+++ Passage to read

Build the deck with structure, not from a blank canvas.

The Executive Slide System gives you 26 templates designed for senior decision presentations — promotion cases, board recommendations, investment requests, and executive committee proposals. 93 AI prompts to build slides faster, 16 scenario playbooks for the situations that come up most often. £39, instant access, no subscription.

  • 26 slide templates for board, committee, and executive decisions
  • 93 AI prompts to draft and refine slide copy
  • 16 scenario playbooks for the high-stakes presentation situations
  • 7 checklists covering deck audit, rehearsal, and Q&A preparation
  • Designed for senior professionals across financial services, healthcare, technology, and government

Get the Executive Slide System — £39 →

Instant download. No subscription.

Slide 4: The operating model after promotion

Slide 4 answers the question committees worry about most but rarely ask out loud: what changes for the team and the work if this promotion is approved?

This is the slide that separates first-time promotion presenters from senior ones. First-timers describe what changes for them — new title, new pay band, new responsibilities. Senior presenters describe what changes for the organisation: who picks up the work they currently do, how the new accountabilities sit relative to existing ones, what the team structure looks like in three months. Committees approve the second framing because it is the framing they need to make the decision.

Three things must be on this slide: the proposed reporting line into and out of the role, the work you currently do that needs to transfer to someone else (and the rough plan for that), and the new accountabilities the role will own that are currently sitting elsewhere or going unowned. Keep it crisp. Bullet form is fine. The committee is not looking for a detailed transition plan — they are looking for evidence that you have thought through the operational change, not just the personal one.

The unspoken question this slide answers is whether you are ready to own the next role or whether the promotion is largely a recognition of past work. The first framing wins; the second framing defers.

What committees approve versus what they defer comparison: approved promotion cases lead with the role and structural gap, lead with attribution on outcomes, describe the operating model change, and end with a clean ask — deferred cases open with personal narrative, list contributions without attribution, focus on the candidate's readiness, and end with vague timing.

For senior leaders preparing the broader case for a structural change — including the kind of stakeholder buy-in that promotion committees often involve — the structural approach in the 15-minute board presentation template applies directly.

Slide 5: The ask

Slide 5 is the cleanest slide in the deck. Title: “The ask.” Three lines of body content:

  1. The role title and band you are asking to be promoted to.
  2. The proposed start date of the new role.
  3. The single open question you would like the committee to discuss in the room.

++++++
+++ Data provided

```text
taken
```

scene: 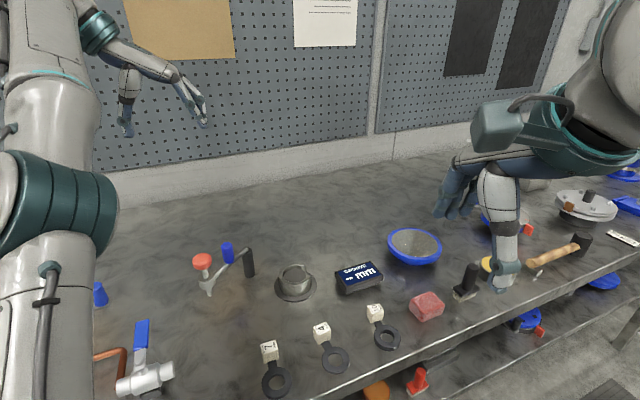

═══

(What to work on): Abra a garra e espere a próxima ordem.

++++++

(What to work on):
A: Quote the passage to read word for word, starting at "Slide 4 answers" and ending with "make the decision.".
B: Please continue the passage to read.

(Task-by-task answers):
A:
Slide 4 answers the question committees worry about most but rarely ask out loud: what changes for the team and the work if this promotion is approved?

This is the slide that separates first-time promotion presenters from senior ones. First-timers describe what changes for them — new title, new pay band, new responsibilities. Senior presenters describe what changes for the organisation: who picks up the work they currently do, how the new accountabilities sit relative to existing ones, what the team structure looks like in three months. Committees approve the second framing because it is the framing they need to make the decision.

B:
The third item is the move most candidates miss. By offering the committee a specific question to discuss — “Should the role report into the regional MD or directly into the executive committee?” — you take control of the conversation. Without it, the committee discusses you. With it, they discuss the question you have framed. The decision they reach on your question is also, structurally, the decision they reach on the promotion.

The ask slide should not include “and here is why I am ready” or any kind of closing personal statement. The case has been made on slides 1–4. Slide 5 closes the loop and hands the room back to the committee for a focused discussion. A clean close, with one specific question, is what disciplined senior decisions look like.

For the structural psychology behind the ask:

When the audience is being asked to approve a senior decision (promotion, budget, board approval), the framework that earns serious approval is the same. The Executive Buy-In Presentation System covers the structure, psychology, and preparation behind those decisions — self-paced programme, £499, optional recorded Q&A calls.

Explore The Executive Buy-In Presentation System →

What to leave off the deck

Five slides means four categories of content stay off the deck entirely. These are the four most commonly included items that weaken promotion cases.

Personal narrative. The story of how you joined the organisation, what motivated you, what you have learned. Committees do not approve narratives — they approve roles. Save the narrative for the conversation if it comes up in Q&A; keep it off the slides.

Organisation charts. A current-state org chart with your name highlighted is the single most common space-waster in promotion decks. Committees know the structure. The information they need on structure belongs on slide 4 (operating model after promotion), in compressed form.

Testimonials and quotes. “X said I was the most reliable person on the team.” Testimonials are below the level of seriousness a promotion committee operates at. They feel like advocacy rather than business case. Leave them off.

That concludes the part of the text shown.